L’adolescence est un âge de la vie transitoire, éphémère et une période de grande vulnérabilité individuelle et sociale. En délimitant une population interstitielle et marginale des institutions, en la repérant par un trouble de nature ambiguë, "la catégorie clinique des adolescents difficiles performe un souci des adolescents". Mais ses effets contrastés, discutables, sont parfois à l’origine de conflits insolubles entre les acteurs du terrain.
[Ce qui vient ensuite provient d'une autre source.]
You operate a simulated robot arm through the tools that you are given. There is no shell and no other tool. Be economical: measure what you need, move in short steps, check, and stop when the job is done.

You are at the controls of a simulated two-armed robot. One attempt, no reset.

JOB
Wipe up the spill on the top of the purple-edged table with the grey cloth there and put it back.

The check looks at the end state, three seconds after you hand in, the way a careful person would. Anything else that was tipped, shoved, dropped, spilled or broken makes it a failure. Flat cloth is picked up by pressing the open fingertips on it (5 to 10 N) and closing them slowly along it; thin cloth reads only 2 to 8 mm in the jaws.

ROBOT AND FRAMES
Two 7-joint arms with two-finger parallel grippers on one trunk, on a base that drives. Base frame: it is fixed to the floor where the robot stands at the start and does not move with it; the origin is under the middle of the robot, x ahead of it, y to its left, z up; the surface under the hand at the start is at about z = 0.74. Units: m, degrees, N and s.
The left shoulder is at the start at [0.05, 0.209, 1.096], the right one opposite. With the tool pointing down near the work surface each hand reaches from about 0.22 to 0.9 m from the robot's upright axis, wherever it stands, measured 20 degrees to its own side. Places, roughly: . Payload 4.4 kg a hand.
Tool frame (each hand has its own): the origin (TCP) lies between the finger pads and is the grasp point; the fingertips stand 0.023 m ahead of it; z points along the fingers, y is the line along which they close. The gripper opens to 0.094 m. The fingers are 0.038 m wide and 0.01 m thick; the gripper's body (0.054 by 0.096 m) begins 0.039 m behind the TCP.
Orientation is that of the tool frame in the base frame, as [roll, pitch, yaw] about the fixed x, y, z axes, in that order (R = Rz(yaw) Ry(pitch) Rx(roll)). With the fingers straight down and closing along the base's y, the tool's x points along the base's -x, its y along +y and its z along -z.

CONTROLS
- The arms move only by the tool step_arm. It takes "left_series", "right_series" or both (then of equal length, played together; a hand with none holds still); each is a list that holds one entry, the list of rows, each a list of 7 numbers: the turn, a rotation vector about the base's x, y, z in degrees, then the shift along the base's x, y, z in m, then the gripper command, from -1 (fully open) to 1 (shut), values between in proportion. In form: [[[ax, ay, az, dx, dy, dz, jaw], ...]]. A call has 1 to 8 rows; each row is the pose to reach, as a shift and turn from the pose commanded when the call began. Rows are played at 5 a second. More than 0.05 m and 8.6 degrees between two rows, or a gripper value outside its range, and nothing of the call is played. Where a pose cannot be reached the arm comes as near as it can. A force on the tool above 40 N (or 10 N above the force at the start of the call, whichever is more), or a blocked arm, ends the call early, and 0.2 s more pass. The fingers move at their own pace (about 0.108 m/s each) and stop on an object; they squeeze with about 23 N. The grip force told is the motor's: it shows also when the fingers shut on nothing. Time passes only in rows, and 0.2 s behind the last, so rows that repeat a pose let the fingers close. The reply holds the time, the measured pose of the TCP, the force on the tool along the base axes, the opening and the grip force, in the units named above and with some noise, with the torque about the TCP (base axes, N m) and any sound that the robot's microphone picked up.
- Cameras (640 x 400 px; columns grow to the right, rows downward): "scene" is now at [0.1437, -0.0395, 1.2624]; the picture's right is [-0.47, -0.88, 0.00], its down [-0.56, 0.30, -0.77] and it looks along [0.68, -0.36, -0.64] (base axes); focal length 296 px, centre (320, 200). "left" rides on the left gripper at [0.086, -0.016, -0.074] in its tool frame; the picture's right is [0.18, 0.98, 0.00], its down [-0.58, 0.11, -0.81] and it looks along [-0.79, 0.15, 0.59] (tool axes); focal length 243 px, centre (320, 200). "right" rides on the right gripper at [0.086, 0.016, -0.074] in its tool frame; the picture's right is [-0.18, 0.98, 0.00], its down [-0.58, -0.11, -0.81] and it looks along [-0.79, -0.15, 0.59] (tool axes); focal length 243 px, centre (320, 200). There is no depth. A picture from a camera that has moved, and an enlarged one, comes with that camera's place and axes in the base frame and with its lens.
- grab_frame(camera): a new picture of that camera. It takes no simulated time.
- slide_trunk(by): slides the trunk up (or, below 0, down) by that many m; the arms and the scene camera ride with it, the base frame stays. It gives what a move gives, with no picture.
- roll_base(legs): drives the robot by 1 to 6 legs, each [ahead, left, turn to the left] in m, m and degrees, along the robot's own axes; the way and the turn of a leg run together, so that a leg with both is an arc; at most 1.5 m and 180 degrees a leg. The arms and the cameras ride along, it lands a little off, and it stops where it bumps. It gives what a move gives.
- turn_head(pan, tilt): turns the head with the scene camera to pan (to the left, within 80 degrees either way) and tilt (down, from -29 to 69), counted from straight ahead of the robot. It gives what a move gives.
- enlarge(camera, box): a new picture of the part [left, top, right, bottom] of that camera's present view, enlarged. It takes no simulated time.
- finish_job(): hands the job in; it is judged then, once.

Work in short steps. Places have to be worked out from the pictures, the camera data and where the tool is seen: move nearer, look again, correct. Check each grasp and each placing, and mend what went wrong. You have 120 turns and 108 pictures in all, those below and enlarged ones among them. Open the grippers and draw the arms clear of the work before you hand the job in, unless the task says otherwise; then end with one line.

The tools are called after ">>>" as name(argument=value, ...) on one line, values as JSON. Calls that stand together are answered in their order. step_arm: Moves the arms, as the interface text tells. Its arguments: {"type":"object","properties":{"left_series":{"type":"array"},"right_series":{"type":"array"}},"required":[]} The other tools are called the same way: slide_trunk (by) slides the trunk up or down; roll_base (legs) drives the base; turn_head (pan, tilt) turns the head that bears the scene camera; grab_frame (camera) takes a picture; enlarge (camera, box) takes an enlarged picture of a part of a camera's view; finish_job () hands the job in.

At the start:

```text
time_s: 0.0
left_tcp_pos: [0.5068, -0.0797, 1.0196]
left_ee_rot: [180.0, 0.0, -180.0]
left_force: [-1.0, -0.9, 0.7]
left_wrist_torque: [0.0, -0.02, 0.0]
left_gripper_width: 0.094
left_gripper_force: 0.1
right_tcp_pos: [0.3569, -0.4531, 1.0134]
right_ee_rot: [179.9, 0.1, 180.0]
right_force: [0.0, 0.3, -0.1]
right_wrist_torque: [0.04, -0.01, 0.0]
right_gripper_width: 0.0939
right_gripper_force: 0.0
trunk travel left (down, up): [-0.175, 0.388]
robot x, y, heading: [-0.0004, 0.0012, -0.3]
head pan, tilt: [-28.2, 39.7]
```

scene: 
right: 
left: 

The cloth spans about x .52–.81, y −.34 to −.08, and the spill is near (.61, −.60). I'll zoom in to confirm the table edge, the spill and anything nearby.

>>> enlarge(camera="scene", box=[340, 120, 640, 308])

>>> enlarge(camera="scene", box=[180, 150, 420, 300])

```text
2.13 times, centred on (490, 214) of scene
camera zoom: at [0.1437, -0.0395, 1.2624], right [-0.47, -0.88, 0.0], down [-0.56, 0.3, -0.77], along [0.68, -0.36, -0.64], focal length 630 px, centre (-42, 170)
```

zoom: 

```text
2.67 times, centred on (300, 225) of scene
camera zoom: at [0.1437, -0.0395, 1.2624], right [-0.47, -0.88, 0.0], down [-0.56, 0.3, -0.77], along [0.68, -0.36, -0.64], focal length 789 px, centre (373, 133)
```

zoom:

Car d’un côté, effectivement, elle conduit à l’impossibilité de penser la relativité sociale et politique de la violence, "alors même que le réseau concerné traite une population homogène, issue de familles pauvres et migrantes". La clinique, oscillant entre traitement individuel de personnes à problèmes et réponse collective des institutions, "conditionne une faible politisation du problème des adolescents difficiles" qui "rentre en résonance avec la faiblesse (au sens de la pauvreté de moyens et du manque de coordination) des politiques locales de la jeunesse".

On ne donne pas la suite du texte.